Chapter 7: The Complexities of Sentencing
Of course, once the guilty verdict is reached, there’s more to be done. Now it’s time for sentencing. This process is more complicated than it seems, and “to try to make sense of sentencing is to roam directionless in the expansive dumping ground of criminal law.” That is because the many hundreds of legislative provisions exceed 1,300 pages. Therefore, the burden of the sentencing exercise is huge. There is a range of sentences each with their own qualifyingcriteria, from discharges and fines to mandatory life sentences, automatic life sentences, discretionary life sentences, extended sentences, and more. The author states, “More times than I can recall have I watched as a client’s eyes glaze over as I try to explain, in as clear terms as I can, the possible sentence that he faces.”

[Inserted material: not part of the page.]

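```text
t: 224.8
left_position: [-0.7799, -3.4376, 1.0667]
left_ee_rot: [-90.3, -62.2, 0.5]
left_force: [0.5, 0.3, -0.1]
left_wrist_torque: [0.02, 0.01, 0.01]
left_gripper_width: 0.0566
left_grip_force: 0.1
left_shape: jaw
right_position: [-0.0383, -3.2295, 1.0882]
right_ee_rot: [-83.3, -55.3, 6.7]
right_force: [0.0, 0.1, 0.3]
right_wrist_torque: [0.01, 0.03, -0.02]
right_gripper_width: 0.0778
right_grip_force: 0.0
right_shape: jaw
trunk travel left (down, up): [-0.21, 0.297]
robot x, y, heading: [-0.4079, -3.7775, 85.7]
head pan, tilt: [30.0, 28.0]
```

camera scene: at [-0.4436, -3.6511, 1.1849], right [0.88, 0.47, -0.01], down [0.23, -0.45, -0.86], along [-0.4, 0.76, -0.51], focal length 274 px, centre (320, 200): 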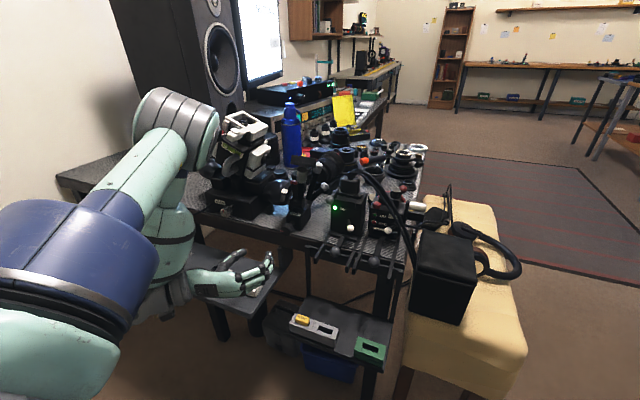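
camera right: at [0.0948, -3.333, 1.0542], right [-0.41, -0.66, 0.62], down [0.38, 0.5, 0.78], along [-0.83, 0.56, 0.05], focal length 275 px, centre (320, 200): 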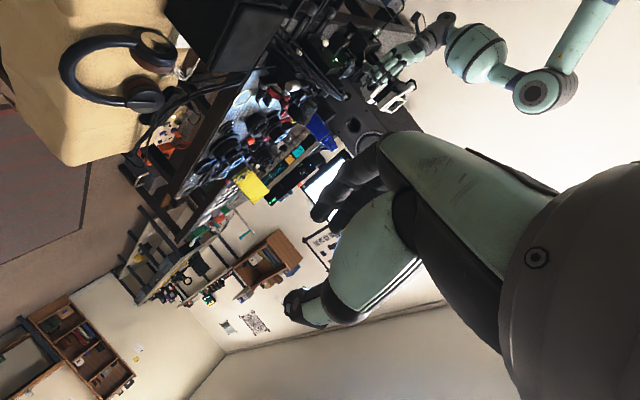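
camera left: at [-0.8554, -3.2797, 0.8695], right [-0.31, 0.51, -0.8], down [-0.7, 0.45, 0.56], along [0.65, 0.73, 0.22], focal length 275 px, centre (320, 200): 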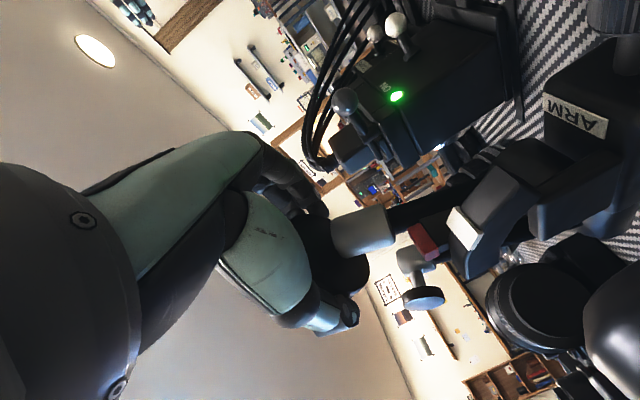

It should come as no surprise then that sentencing doesn’t always go according to plan. In 2012, sentencing expert Robert Banks examined 262 randomly selected Court of Appeal cases and found that 95 unlawful sentences had been passed by the Crown Court. In other words, 36% of sentences should have never been given by the judge. Furthermore, once a person is sentenced to prison, they should be offered rehabilitation and the prison itself should be a deterrent to crime. Unfortunately, neither of these is the case. Statistics reveal that 60% of those sentenced to less than a year in prison will commit another crime. And among released prisoners, 46% commit another crime within a year of being released.
Of course, there are many steps that could be taken to improve the criminal justice system, including ways to get it the money and resources it needs. First, the media and politicians currently fail to present an accurate picture of how the system works. Instead, they often make it seem as if rich barristers benefit from public funding while criminals are sent to rudderless holiday camps where they get free Sky TV paid for by you the taxpayer. In other words, many believe the sentencing of criminals is a con. In reality, a barrister only gets paid between £9.28 and £18.95 an hour. The prison is far from a holiday, and prisoners spend 23 hours a day locked in a violent, rat-infested cell where they eat meals next to an open toilet.
Ultimately, sentencing doesn’t appear to achieve what the public are led to believe it should. And it will remain a con as long as we fail to be honest about what sentences mean, what we want from our sentencing policy and how that might best be achieved.
Chapter 8: Final Summary
It’s no surprise that the criminal justice system of England and Wales needs change. Unfortunately, the budget cuts that many politicians are calling for will only cause the system to be underfunded and understaffed, resulting in criminal case files to appear before barristers with incorrect, or even biased, information. Furthermore, criminals are being let free and innocent people are continually being locked up. And while the inquisitorial system may offer some positive aspects, most criminal systems are still far from perfect. Instead, we should implement a criminal justice system that aligns with our values surrounding justice and impartialness.